* **Given passage**
--- start ---
Op het eerste gezicht oogt Rijnenburg, een poldergebied in het zuidwesten van Utrecht, als vele andere veenweidelandschappen. Langwerpige landbouwpercelen liggen keurig naast elkaar, gescheiden door kaarsrechte watergangen. Wegen met boerderijen lopen als linten afgezet met franje dwars door de akkers en weiden. Wie dit landschap leert lezen, ontdekt een dynamische geschiedenis van overstromingen en afzettingen, ontginning en waterbeheer, bewoning en verkaveling.
Door: Eric Burgers
De gemeente Utrecht wil uitbreiden, door in Rijnenburg een compacte gemengde stedelijke wijk te realiseren met 22.000 tot 25.000 nieuwe woningen. Het poldergebied, begrensd door de A12, de A2 en de Hollandsche IJssel, wordt dan opnieuw bebouwd en bevolkt. De beoogde gebiedsontwikkeling is een onderdeel van het door het Rijk in het NOVEX-programma voor grootschalige woningbouw aangemerkte Utrecht Groot Merwede.
--- end ---
(Transcripts of simulated robot work)
--- start ---
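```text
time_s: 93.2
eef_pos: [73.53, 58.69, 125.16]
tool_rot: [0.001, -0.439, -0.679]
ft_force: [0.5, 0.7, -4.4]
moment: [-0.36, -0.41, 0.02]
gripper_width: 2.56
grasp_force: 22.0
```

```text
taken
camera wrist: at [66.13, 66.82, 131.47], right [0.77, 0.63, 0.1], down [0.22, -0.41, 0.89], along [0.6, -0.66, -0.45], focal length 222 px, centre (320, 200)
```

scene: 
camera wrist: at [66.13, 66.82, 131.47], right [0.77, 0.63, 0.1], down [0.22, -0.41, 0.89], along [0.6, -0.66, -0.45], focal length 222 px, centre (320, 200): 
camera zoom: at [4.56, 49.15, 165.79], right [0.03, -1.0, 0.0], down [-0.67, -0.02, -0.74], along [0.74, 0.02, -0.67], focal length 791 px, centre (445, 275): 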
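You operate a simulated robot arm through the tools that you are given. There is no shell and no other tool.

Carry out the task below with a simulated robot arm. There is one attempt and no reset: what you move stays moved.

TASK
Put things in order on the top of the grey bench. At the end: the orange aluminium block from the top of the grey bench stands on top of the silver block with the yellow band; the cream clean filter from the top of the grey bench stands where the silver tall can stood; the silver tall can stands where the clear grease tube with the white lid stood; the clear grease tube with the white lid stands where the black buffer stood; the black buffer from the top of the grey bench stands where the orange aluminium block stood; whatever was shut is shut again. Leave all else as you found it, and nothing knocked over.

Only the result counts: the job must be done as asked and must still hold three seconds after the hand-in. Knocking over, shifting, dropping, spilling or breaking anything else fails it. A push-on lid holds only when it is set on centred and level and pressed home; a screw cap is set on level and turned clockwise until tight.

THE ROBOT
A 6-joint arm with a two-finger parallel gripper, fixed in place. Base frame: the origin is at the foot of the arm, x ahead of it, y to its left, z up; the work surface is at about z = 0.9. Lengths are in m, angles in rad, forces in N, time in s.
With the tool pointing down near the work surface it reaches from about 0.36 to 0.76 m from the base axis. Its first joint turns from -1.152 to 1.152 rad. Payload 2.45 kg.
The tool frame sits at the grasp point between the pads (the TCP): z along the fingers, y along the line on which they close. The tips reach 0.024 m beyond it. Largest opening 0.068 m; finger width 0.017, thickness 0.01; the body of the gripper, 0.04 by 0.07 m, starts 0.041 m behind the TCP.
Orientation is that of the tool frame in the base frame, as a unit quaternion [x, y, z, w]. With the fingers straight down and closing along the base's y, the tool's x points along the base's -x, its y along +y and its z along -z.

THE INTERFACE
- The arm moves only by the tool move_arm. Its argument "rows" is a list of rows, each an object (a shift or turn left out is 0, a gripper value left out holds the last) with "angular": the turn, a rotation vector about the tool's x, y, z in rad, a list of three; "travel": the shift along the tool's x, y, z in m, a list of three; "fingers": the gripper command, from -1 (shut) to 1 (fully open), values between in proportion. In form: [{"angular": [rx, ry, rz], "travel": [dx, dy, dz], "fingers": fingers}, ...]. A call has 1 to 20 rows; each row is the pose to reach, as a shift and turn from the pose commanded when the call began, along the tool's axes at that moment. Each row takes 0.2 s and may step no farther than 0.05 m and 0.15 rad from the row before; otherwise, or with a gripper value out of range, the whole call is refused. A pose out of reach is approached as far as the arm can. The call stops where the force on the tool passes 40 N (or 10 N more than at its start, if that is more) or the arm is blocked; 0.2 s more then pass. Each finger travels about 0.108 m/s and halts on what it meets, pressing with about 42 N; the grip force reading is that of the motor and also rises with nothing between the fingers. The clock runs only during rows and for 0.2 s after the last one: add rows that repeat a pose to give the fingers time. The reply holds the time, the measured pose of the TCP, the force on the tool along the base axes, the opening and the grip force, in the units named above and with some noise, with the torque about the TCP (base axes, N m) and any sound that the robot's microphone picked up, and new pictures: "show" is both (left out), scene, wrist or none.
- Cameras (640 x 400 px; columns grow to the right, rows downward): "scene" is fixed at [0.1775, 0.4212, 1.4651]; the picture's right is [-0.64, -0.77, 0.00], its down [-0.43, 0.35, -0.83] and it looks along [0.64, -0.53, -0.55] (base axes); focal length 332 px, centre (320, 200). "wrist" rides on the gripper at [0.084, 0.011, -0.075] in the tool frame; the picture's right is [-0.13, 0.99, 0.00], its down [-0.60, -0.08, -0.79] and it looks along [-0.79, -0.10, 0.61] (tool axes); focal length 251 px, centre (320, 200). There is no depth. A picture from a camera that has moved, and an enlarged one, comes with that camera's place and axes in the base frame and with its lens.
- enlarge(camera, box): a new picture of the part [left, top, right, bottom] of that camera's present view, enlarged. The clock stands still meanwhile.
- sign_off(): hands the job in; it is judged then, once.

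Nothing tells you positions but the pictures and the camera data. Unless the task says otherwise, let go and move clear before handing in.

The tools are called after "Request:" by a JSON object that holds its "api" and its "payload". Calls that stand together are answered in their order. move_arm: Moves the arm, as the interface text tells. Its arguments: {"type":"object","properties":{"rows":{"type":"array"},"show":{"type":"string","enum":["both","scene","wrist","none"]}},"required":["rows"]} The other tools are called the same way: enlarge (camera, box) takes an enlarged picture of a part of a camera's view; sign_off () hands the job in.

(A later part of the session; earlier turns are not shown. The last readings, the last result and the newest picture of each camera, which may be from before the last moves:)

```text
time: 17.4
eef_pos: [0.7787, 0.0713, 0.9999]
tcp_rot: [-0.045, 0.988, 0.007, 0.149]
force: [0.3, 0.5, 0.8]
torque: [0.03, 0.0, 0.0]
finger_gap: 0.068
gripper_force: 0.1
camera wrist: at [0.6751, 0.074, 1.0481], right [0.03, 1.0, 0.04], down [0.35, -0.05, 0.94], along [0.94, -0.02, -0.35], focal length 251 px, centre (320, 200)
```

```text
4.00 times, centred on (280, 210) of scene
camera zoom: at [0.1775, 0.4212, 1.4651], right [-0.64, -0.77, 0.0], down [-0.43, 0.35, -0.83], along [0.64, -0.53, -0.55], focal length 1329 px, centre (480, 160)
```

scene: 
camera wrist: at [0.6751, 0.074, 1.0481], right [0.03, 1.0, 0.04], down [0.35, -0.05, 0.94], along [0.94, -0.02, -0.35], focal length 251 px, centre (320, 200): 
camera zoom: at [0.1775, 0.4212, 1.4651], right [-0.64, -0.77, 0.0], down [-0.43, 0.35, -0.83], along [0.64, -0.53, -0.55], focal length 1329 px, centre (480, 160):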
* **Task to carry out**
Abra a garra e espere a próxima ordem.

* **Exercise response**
--- end ---
* **Task to carry out**
Write the next part of the given passage, the one that starts with "Op het eerste".

* **Exercise response**
Hoe woningen, groene verblijfsruimte, verkeersinfrastructuur maar ook ruimtelijke functies zoals energieopwekking, recreatie en sport samenkomen legt de gemeente vast in een masterplan. Aan dit plan liggen ruimtelijke scenario’s ten grondslag. Voor het verleden van Rijnenburg is een sleutelrol weggelegd. Hoe deze kan worden ingevuld, volgt uit verkennend archeologisch onderzoek en verkennend ontwerpend onderzoek. Beide zijn voor de zomer van 2024 afgerond. De opbrengst van het ontwerpend onderzoek is uitgewerkt tot een ruimtelijke analyse. Dit artikel schetst de bijzondere context waarin het heeft plaatsgevonden.
Een andere volgorde: archeologie aan de basis van planvorming en ontwerp
Rijnenburg, vernoemd naar het voormalige kasteel aan de Nedereindseweg, is sinds 2001 een buurt in de Utrechtse wijk Vleuten-De Meern. In de ijzertijd, de Romeinse tijd en de late middeleeuwen streken hier mensen neer. Ze schiepen nederzettingen en bewerkten en bebouwden het land. Van het tracé van een Romeins kanaal tot sporen van een ridderhofstad: boven én onder het maaiveld is pakweg drieduizend jaar verleden tijd in gestolde vorm bewaard gebleven. Alle reden voor de gemeente om de archeologie en cultuurhistorie van dit gebied als uitgangspunt te nemen voor een volgende episode van ontwikkeling en vestiging.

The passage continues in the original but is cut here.